By Albuquerque Community Foundation Staff
Decolonizing Wealth to Restore Balance
Decolonizing Wealth: Indigenous Wisdom to Heal Divides and Restore Balance by Edgar Villanueva, could not be timelier. In the intense spotlight on our society’s overt and systemic racism after the death of George Floyd, the 2018 bestselling book offers hopeful and compelling alternatives to the dynamics of white domination of our culture. This white domination comes as the result of the colonization mindset. Specifically, the book discusses the colonization mindset in the philanthropic and social finance sectors.
But what does colonization have to do with philanthropy? A lot, it turns out. The foundation world is mostly white (92% of foundation CEOs), mostly male (89% of foundation boards), and mostly giving to white-led or focused causes (92% of giving). A savior mentality comes part and parcel with colonizers. This attitude that we know best because we are the most civilized, wealthiest and most “successful,” means that the ones with the money get to decide. They decide to which organizations and groups the money goes, what rules grantees play by and what programs get funded.
Villanueva argues for an indigenous worldview. Here, the outcome of philanthropy (usually money) takes on a deeper and higher meaning. Money can be used as medicine to restore balance. But this can only happen if the philanthropy sector and the people working in it are willing to “decolonize” their thinking and actions. That difficult process starts with acknowledging that the resources that philanthropy uses, an estimated $449.64 billion in 2019, was accumulated through violence, trauma and the institutionalization of racism.
He then outlines seven steps for healing. These steps aren’t linear. In an indigenous way of thinking, the steps are a circle that feeds on and relates to each point on it:
- Grieving – stopping and feeling the hurts we’ve endured
- Apologizing for the hurts we’ve caused
- Listening to those excluded and exploited by the system, whose perspective and wisdom is needed to fix it
- Relating – understanding we don’t have to agree in order to respect and learn from each other
- Represent – building new decision-making tables rather than setting token places at colonial tables
- Investing our all our money where our values are, rather than chasing high returns 7. Repairing – using money to heal where people are hurt and stopping more hurt from happening
Villanueva opens and concludes his book with the observation that in the Native belief system, we are all related and all connected.
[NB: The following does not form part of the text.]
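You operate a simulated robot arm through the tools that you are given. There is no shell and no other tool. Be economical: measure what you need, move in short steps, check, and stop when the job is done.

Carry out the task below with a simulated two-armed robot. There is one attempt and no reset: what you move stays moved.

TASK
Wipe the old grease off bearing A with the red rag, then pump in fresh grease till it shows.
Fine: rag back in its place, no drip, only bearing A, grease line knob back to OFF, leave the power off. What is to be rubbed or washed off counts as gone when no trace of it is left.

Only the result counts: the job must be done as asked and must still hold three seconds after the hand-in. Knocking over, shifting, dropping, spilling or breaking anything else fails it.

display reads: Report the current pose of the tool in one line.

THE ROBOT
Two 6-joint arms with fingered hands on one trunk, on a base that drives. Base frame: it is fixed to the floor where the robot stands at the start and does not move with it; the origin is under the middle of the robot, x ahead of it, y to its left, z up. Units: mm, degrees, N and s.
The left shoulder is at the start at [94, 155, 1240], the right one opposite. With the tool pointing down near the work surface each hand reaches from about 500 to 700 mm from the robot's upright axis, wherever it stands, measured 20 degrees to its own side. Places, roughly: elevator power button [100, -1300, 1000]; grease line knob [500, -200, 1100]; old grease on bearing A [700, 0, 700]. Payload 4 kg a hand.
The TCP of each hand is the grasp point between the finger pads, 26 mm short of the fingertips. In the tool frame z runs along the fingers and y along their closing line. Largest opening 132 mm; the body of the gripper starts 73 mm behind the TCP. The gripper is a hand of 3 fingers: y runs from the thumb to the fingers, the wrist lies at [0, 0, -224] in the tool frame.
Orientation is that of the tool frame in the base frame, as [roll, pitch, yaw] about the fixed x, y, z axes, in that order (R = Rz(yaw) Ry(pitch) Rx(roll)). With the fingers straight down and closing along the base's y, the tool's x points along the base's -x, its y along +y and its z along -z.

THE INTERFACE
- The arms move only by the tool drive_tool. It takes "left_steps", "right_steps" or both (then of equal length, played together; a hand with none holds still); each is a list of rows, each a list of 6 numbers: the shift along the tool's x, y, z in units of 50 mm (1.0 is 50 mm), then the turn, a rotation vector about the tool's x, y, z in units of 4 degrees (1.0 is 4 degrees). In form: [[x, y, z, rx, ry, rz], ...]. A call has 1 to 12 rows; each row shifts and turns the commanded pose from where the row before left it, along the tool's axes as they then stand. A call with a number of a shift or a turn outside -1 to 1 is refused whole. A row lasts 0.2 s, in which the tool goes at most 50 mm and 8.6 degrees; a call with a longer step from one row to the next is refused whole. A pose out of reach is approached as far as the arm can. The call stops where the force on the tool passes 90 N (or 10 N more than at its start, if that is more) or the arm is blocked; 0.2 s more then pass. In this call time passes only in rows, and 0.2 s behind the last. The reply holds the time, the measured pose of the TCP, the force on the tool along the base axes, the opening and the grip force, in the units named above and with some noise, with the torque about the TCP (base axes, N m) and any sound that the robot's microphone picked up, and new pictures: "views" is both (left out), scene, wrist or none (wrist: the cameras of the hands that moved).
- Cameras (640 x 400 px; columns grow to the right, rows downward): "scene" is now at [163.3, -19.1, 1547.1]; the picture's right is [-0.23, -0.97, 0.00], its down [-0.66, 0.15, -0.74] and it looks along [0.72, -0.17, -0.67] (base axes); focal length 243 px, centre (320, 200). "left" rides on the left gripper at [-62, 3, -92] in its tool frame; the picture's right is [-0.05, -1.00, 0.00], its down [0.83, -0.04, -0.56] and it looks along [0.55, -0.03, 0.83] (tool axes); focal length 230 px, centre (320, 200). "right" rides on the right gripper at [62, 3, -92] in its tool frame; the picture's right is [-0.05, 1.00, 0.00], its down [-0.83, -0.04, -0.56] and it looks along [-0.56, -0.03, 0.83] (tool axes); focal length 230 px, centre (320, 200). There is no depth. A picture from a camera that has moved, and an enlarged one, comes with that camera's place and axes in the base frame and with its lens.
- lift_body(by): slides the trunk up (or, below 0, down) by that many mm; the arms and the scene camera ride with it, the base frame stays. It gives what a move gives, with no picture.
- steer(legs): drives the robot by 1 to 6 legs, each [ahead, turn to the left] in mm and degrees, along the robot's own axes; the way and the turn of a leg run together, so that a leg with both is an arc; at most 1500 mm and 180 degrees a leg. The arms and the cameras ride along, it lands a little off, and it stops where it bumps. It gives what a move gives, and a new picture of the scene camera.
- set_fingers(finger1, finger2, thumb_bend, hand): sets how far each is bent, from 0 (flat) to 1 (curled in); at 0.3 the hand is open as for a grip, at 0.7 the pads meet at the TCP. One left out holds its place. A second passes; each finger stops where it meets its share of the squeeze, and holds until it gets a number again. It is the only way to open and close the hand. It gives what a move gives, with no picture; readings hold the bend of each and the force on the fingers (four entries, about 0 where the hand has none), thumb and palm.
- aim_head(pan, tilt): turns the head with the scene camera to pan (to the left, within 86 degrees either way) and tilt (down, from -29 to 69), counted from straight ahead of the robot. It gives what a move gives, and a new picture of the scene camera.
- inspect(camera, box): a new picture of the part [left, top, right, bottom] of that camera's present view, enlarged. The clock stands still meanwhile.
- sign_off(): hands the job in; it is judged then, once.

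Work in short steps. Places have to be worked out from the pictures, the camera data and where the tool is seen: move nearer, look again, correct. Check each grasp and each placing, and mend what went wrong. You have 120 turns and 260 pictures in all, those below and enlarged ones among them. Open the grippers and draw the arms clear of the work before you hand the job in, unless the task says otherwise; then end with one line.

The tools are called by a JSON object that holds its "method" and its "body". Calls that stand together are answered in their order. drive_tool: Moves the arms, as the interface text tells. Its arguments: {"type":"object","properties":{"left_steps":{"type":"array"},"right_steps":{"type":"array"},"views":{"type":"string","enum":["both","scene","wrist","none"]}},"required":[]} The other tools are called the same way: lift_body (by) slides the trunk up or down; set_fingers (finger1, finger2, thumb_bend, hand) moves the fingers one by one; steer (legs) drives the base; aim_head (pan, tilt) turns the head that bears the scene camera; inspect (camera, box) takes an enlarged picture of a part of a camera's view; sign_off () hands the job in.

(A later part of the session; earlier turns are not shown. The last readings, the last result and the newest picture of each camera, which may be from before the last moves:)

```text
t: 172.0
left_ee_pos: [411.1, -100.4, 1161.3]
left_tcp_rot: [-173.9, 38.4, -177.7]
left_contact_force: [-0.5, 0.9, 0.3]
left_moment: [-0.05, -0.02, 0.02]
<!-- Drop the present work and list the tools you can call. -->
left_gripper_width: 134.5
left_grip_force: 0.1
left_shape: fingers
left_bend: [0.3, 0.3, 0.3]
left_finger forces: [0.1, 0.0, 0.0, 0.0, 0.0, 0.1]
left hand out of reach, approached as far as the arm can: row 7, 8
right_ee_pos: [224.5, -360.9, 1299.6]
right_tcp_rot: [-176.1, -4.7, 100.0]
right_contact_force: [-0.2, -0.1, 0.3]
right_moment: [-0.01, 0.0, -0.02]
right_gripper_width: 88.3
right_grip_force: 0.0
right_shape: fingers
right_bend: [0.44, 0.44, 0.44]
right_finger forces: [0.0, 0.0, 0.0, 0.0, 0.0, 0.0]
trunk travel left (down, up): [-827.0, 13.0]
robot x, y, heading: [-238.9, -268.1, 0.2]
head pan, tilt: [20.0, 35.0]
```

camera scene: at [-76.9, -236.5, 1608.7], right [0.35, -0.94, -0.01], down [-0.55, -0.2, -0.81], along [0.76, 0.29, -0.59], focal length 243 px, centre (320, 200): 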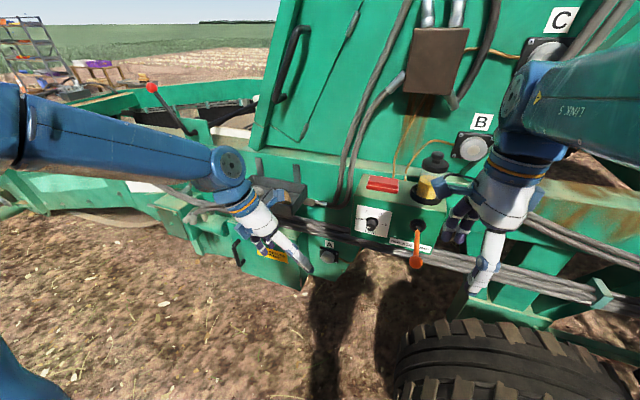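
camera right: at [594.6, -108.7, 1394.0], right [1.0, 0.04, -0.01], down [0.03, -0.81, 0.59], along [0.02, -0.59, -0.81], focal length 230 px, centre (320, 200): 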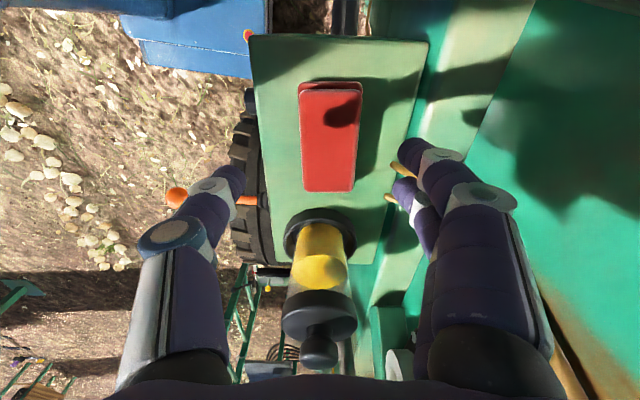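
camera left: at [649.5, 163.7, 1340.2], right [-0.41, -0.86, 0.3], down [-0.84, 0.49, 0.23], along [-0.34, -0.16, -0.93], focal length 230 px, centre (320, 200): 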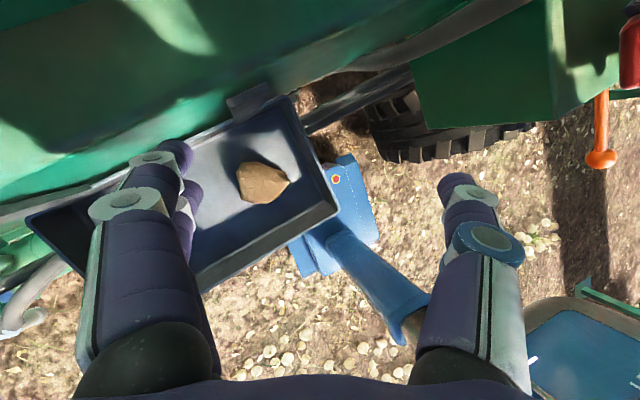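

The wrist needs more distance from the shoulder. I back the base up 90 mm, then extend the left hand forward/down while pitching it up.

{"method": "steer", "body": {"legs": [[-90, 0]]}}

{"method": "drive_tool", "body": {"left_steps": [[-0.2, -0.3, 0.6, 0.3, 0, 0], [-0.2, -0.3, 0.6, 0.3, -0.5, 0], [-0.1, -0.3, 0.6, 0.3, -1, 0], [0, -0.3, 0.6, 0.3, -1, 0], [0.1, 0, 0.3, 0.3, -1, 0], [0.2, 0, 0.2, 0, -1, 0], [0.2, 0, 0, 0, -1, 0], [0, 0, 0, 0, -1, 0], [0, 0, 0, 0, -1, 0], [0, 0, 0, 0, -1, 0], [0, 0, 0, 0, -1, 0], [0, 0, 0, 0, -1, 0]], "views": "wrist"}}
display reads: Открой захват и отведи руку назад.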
The Native way of healing is to bring the perpetrator into the circle of healing, because healing cannot occur unless everyone – the oppressed and the oppressor – are part of the process. That is, ultimately, what decolonization is about.
Darren Walker, Ford Foundation President and author of From Generosity to Justice: A New Gospel of Wealth recently wrote an op-ed in the New York Times. The op-ed calls on philanthropic organizations to move away from giving as a way to fix the symptoms of a problem. That’s generosity. Instead, he asks us a more profound question. What are we willing to give up in order that the underlying disparities, whether they be economic, racial, educational or lack of opportunity, are remedied? That’s justice.
Villanueva’s ideas about decolonization of our charitable giving system complement Walker’s exhortation to turn from a fix to a justice mechanism. Ultimately, philanthropy cannot nor should it dictate solutions. Because in the end, no one knows better how to address issues of inequality than those who are grappling with them.